Soy un pésimo ladrón. De crío creí que podía arreglármelas para robar algunas cosas con cierta habilidad. Libros, mayormente. Cuando estuve en París, en 1964 –tenía 16 años y todavía me extraña que mi padre, que era como era, me permitiera esa escapada–, me forré a robar libros. Ahora me avergüenzo de ello, porque mis víctimas fueron los editores y las librerías que menos se merecían el expolio: François Maspéro y La Joie de Lire, sobre todo.

De regreso a San Sebastián, creí que podía seguir desarrollando esa discutible habilidad. Pero un día en el que la ambición superó mi prudencia y traté de agenciarme la versión grande del DRAE, fui descubierto y cogido por el cuello a la salida de la librería. Pasé una vergüenza tan descomunal que el suceso me marcó para siempre, demostrando que no es del todo falso eso de que «la letra con sangre entra».

Aquel malhadado día decidí que no me compensaba robar. No por principios (a algunos magnates los dejaría con una mano delante y otra detrás, si pudiera hacerlo sin riesgo), sino por finales.

En tanto que donostiarra, uno de los castigos más terribles que me planteó mi decisión de no volver a robar fue el de tener que declarar honradamente el número de banderillas (o pintxos, que decimos nosotros) consumidas en la barra de los bares. La costumbre local es que uno va cogiendo los pintxos que le apetece, sin consulta previa con los empleados del bar, y luego se retrata a la hora de pagar: «Pues ha sido una caña, dos gildas, una de txatka y otra de gamba con gabardina». Y si ha sido eso, pues bien, pero si ha sido eso y tres más, já, que te lo demuestren.

Ya. Pero, ¿y si te lo demuestran, o si te lo echan en cara diciendo que de eso nada, aunque no apelen a ningún notario?

Víctima de este proceso mío de honradez inducida, empecé a declarar siempre la verdad. Con lo cual me ha tocado pagar siempre en los bares y tascas de Donosti unas facturas de cágate lorito.

Mis amigos bareros me lo han explicado una y otra vez del mismo modo: es que en el precio que pagamos lo que pagamos va incluido el precio de lo que no pagan los que no pagan.

–Pues vaya la gracia –respondo–. Justos por pecadores, se llama eso, ¿no?

Aunque lo cierto es que lo que pagamos los justos por culpa de los pecadores tiene todas las trazas de exceder el pecado, porque el gremio de las tascas de la Parte Vieja donostiarra no parece estar a punto de fenecer por inanición.

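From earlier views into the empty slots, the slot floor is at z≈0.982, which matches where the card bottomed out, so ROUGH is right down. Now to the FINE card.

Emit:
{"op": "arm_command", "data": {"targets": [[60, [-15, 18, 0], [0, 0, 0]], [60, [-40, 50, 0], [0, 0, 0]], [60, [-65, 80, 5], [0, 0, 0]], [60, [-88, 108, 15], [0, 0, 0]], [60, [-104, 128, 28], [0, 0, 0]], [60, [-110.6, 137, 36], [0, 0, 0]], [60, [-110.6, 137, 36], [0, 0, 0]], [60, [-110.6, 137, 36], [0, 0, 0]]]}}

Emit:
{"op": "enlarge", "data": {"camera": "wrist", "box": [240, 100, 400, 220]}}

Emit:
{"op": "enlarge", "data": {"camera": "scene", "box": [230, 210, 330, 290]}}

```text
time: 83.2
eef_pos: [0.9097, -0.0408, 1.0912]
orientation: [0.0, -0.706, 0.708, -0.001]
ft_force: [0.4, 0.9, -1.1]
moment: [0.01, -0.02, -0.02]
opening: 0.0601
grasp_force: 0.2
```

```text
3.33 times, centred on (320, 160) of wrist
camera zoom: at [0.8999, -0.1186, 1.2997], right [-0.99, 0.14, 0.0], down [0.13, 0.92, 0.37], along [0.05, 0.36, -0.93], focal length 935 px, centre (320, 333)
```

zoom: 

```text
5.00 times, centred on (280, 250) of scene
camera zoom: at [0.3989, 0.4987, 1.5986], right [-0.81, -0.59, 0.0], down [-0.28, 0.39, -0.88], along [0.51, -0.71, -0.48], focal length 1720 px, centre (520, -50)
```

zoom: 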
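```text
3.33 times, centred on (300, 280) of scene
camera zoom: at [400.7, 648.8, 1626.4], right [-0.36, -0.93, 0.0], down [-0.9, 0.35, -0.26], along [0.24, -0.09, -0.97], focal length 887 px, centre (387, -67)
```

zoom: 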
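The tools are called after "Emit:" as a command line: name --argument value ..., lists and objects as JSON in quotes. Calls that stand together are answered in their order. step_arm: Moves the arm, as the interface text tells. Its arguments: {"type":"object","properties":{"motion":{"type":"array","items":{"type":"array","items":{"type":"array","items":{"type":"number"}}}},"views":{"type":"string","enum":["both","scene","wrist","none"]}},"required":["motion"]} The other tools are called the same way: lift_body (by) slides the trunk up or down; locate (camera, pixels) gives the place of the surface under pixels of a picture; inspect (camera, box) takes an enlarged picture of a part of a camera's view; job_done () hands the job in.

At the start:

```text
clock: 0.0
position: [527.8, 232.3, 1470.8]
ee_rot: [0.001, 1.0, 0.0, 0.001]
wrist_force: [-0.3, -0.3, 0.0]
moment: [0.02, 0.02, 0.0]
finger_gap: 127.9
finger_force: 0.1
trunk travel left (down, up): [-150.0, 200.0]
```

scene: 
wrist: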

En informática está pasando tres cuartos de lo mismo.

Acaban de hacer una redada en la que han pillado a unos cuantos habilidosos que pirateaban toda suerte de programas de software y vendían las copias piratas, con sus correspondientes contraseñas, a precios muy accesibles, en un solo DVD. Yo no tengo ninguna vocación de pirata y, por mi gusto, pagaría hasta el último céntimo por todos los programas informáticos que necesito o que me viene bien utilizar. Pero la mayoría de ellos tienen precios inaccesibles para quienes no formamos parte de la oligarquía financiero-terrateniente.

Hablas con los que viven en el Olimpo de la industria informática, les das cuenta del problema y te proporcionan invariablemente la misma respuesta:

–No tenemos más remedio que poner esos precios, porque hemos que compensar las pérdidas que nos acarrea el pirateo.

Pero les ves el tren de vida que llevan y piensas que todo indica que compensan las pérdidas más que de sobra.

Así que estamos en el reino del ciberpintxo. El que paga, paga el doble, si es que no el triple. Y el que roba tiene el argumento bien a mano: quien roba a un ladrón…

De todos modos, hay un caso que a mí me trae por la calle de la amargura. De la amargura ética, quiero decir. Así como los problemas que el pirateo informático pueda acarrear a Bill Gates me dejan no ya frío, sino helado, me inquietan las dificultades que tiene que acarrear el pirateo a quienes fabrican mercancías selectas, minoritarias y de alta calidad, como la Enciclopedia Británica. El nivel de excelencia que tiene ese producto –excelso, en mi criterio– sólo puede mantenerse si la empresa que lo fabrica, y lo actualiza sin cesar, cuenta con los medios necesarios para pagar a los mejores especialistas en cada asunto de los que abarca (que son todos, prácticamente). ¿Y cómo los va a pagar, si los usuarios nos dedicamos a piratear la obra?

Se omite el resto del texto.